Building upon this he then gave a visual presentation highlighting much of the unique wildlife, flora and fauna that would be adversely impacted, including 1000 species of fungi, 24 species of bee, 10 of ladybird, as well as many woodland birds, dormice, bats and so on.

Finally came the cross-examination, which lasted more than two hours. In short this was where the Highways Agency’s barrister looked to pick holes in our arguments. Thankfully though, in my opinion at least, these remained very much intact.

So the case now enters its third week and the final day is now in early July. We are not likely to know a decision for several months after that.  We are certainly under no illusions that our battle is an uphill one, particularly given Government’s desire for more infrastructure spending as a means of boosting the economy, but you can certainly rest assured we will keep up the fight and remain the voice that woods and trees need to protect our precious ancient woodland, for this and future generations.

Oliver Newham – Senior Campaigner for Ancient Woodland


About Nikki Williams

Head of Campaigning for the Woodland Trust
This entry was posted in Campaigning, Planning, Woods Under Threat and tagged , , , , , , , , , , , , , , , , , , . Bookmark the permalink.

15 Responses to In the hot seat: our day in court – A21 Continued

  1. Anonymous says:

    I love what you guys tend to be up too. Such clever work and reporting!
    Keep up the wonderful works guys I’ve included you guys to my own blogroll.

  2. Sharon Kelsey says:

    I hope the court case goes well. My comment is about the advert that is at the bottom of blog – I think you should be more careful about the adverts that are associated with the Woodland Trust . Not sure you should have one from Mazda showing irresponsible young men playing frisbee between two high powered sports cars as they travel along a road and then a display of drifting with burning rubber on a road in a woodland.

    • Kaye Brennan says:

      HI Sharon! Thanks for your comment. This blog is hosted on a free site so we can be subject to ads, depending on your browser you may see various ones when you come to the blog. We can’t do much about it unfortunuately – but we’re working hard on an exciting new website which will incorporate Woodland Matters, this should stop the ads in the future 🙂 Kaye

  3. Finn Holding says:

    Great work, I hope you get the result and the trees are saved!

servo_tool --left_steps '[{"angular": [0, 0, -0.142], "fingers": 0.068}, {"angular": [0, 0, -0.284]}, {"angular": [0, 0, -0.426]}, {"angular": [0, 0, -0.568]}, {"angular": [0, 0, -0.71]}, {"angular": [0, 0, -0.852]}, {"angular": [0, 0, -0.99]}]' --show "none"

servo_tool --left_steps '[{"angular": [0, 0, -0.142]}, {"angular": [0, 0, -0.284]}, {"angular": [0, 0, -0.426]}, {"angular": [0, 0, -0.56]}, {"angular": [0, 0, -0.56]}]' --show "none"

    • Richard Barnes says:

      Thanks Finn, just the Closing Submission to present in early July, then it’ll be a long wait for the result – no dates are given for that!

  4. Julie Taylor says:

    Well done! … and keep fighting! … because, as we know well, woodland really does matter.

  5. edithkl says:

    I expect Mr Barnes was heroic, in the face of considerable difficulties.

    If by any chance the Decision should be wrong, this will be because Planners and Planning Lawyers in the UK have not understood that all Planning Law and all Planning Matters are totally subject and subservient to the great international Conventions and Charters on the Environment.

    I speak from experience when I say that all planning professionals without exception, including top QCs, operate in a UK Planning Law bubble which is frankly illegal when it comes to matters affecting the environment. I.e. they are literally breaking massive international, EU and UK laws, some of which have criminal penalties attached – simply by engaging in a frivolous, vexatious and contemptuous process which denies that Planning can be affected by international environmental law.

    Until THEY are taken to court, instead of the natural world being “in the dock” repeatedly – or “In The Hot Seat” to quote the apt title above – they will carry on like Zombies or like the Terminator, because they have been programmed a certain way and they cannot help themselves.

    There was a mock Ecocide trial recently at the UK Supreme Court, but this was clearly for really major environmental crimes. Unfortunately, it is the “salami-slicing” cumulative effect of one destructive project after another, some very small scale, that is shredding biodiversity.

    The problem is, that were the international Conventions and Charters to be obeyed, none of these professionals would have a job at all – as 90 per cent of all proposed Development would be “struck out” as an Abuse of Process to use a court term – i.e. it would be judged inadmissible from the start, and no time or expense would be incurred dealing with the progress of 90 per cent of all Applications, or with giving the Applicant a “fair hearing” when their aims have no legal basis and indeed are downright illegal in many instances.

    • Richard Barnes says:

      Thanks for your interesting comments – sadly, below the SSSI site hierarchy, environmental legislation protecting ancient woodland (and other irreplaceable habitats) doesn’t exist in the UK and planning etiquette rules, as noted by Professor Lawton in his 2010 review. The adversarial nature of planning inquiries is also an expensive obstacle, and intimidating.

      As for salami-slicing, we’re waiting for a series of local inquiries for new bits of dualling along the A21…

  6. Peter Kyte says:

    I echo the above sentiment.

    • Richard Barnes says:

      Thanks Peter, I note you’ve been supportive throughout this case, it really helps!

  7. For the first 30 minutes of Richard’s cross-examination the HA’s Barrister was just about as intimidating as anyone could be without incurring a ‘red card’! It is probably of no consolation to Richard to know that this treatment was simply a measure of the Agency’s ‘concerns’ for the strength of the Trust’s case.
    All credit to Richard. He maintained his calm and considered demeanor throughout and even ‘scored’ a winning point against the Barrister (about the significance of Member’s support for the campaign). Well done Richard. Well done the Woodland Trust.

    • Richard Barnes says:

      Hi Keith, thanks for your support, it was a definite help to see your face in the audience, and I also thought it was great that the barrister had to read out your letter at the end 🙂

  8. Well done! Let’s hope we get the right decision.

    • Richard Barnes says:

      Thanks Pete, we’ll probably have to wait until at least the Autumn before we hear the result.